● **Passage to read**
· · · ·
By Robert Connelly, Quad City Times

State licensed medical marijuana dispensaries in Davenport and Council Bluffs closed Monday, leaving only three others in Iowa’s program.

The Iowa Department of Public Health said it learned Monday that the two Have a Heart Compassionate Care dispensaries were being shut down that day.

The closures leave licensed dispensaries only in Waterloo, Sioux City and Windsor Heights.

Officials will try to assist patients and caregivers who relied on those facilities and “will work to license two new dispensaries as soon as possible,” the Health Department said in statement.

Lucas Nelson, general manager of MedPharm Iowa, said MedPharm had attempted to acquire the two Have a Heart Compassion Care dispensaries last year, but that ultimately was denied by the Health Department.

Now that there are two open licenses, Nelson said, MedPharm will “likely” apply for them.

Besides being one of two licensed medical marijuana product manufacturers in Iowa, MedPharm operates the dispensaries in Windsor Heights and Sioux City.
· · · ·
● **Data excerpt**

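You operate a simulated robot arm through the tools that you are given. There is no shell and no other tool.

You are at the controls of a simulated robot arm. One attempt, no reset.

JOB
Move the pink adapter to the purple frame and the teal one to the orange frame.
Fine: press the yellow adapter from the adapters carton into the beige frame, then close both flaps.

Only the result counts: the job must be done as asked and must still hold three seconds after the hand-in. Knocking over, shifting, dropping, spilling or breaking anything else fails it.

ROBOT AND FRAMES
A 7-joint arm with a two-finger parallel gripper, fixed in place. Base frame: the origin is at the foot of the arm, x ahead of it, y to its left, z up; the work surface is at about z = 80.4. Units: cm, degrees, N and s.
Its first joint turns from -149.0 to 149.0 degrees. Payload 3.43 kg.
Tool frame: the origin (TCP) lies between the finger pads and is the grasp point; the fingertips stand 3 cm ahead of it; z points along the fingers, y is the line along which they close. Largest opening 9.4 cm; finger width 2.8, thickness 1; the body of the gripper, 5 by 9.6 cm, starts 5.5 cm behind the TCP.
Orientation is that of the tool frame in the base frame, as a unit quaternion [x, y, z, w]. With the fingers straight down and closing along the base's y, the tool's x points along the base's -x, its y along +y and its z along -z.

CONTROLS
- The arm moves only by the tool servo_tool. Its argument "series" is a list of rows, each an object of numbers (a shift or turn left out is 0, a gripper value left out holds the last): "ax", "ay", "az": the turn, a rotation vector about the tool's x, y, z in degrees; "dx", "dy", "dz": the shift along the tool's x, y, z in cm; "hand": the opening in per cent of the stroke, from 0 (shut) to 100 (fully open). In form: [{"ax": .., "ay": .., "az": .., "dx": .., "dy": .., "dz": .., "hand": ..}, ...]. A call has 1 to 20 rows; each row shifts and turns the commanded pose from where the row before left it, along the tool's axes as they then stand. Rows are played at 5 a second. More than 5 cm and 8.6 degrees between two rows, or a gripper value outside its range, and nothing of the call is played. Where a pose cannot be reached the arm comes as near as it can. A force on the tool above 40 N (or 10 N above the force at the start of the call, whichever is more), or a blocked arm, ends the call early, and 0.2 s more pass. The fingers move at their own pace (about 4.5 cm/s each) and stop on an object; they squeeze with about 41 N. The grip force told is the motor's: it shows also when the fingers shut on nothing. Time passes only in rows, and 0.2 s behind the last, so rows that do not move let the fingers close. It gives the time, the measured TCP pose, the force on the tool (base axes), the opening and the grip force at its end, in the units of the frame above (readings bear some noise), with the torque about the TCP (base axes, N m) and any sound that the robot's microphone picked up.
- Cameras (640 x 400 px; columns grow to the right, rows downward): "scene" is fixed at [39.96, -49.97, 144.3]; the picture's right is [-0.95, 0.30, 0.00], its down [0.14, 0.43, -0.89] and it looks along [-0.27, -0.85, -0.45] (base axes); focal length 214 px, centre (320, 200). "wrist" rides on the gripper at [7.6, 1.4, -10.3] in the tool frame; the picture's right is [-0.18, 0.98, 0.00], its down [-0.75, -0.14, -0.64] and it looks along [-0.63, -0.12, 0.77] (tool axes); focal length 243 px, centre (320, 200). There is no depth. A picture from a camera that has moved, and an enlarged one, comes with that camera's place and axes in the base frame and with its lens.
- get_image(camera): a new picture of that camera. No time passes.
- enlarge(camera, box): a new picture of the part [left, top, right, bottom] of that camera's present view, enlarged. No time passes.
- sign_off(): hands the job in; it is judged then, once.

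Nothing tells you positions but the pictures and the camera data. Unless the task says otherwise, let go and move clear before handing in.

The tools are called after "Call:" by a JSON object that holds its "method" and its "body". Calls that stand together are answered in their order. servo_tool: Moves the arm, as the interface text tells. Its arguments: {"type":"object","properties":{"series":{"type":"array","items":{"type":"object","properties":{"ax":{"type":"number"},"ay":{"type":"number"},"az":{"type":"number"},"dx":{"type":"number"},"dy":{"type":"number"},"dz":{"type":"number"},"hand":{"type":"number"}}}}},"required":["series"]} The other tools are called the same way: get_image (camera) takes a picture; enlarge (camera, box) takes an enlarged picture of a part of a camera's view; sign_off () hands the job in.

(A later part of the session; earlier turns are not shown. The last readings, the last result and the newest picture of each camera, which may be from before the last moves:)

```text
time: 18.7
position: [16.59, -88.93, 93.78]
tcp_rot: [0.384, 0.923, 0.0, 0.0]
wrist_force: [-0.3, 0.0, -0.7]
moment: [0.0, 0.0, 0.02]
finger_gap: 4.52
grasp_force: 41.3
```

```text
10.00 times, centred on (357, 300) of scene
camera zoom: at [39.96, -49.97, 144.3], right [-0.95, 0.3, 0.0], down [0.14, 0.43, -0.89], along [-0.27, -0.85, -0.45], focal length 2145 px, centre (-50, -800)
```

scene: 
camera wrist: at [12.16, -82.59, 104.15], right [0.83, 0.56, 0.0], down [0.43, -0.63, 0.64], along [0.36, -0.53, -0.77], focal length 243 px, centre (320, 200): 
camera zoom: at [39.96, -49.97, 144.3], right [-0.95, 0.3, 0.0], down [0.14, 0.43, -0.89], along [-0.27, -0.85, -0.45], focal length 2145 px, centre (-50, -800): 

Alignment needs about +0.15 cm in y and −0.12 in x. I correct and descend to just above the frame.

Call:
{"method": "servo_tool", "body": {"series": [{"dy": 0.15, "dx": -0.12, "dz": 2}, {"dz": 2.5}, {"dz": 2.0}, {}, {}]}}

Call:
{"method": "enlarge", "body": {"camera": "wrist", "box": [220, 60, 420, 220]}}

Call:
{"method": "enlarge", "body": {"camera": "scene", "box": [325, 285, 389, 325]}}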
· · · ·
● **What the task requires**
In the passage to read, find "By Robert Connelly, Quad" and reproduce everything up to and including "said in statement.".

● **Exercise result**
By Robert Connelly, Quad City Times

State licensed medical marijuana dispensaries in Davenport and Council Bluffs closed Monday, leaving only three others in Iowa’s program.

The Iowa Department of Public Health said it learned Monday that the two Have a Heart Compassionate Care dispensaries were being shut down that day.

The closures leave licensed dispensaries only in Waterloo, Sioux City and Windsor Heights.

Officials will try to assist patients and caregivers who relied on those facilities and “will work to license two new dispensaries as soon as possible,” the Health Department said in statement.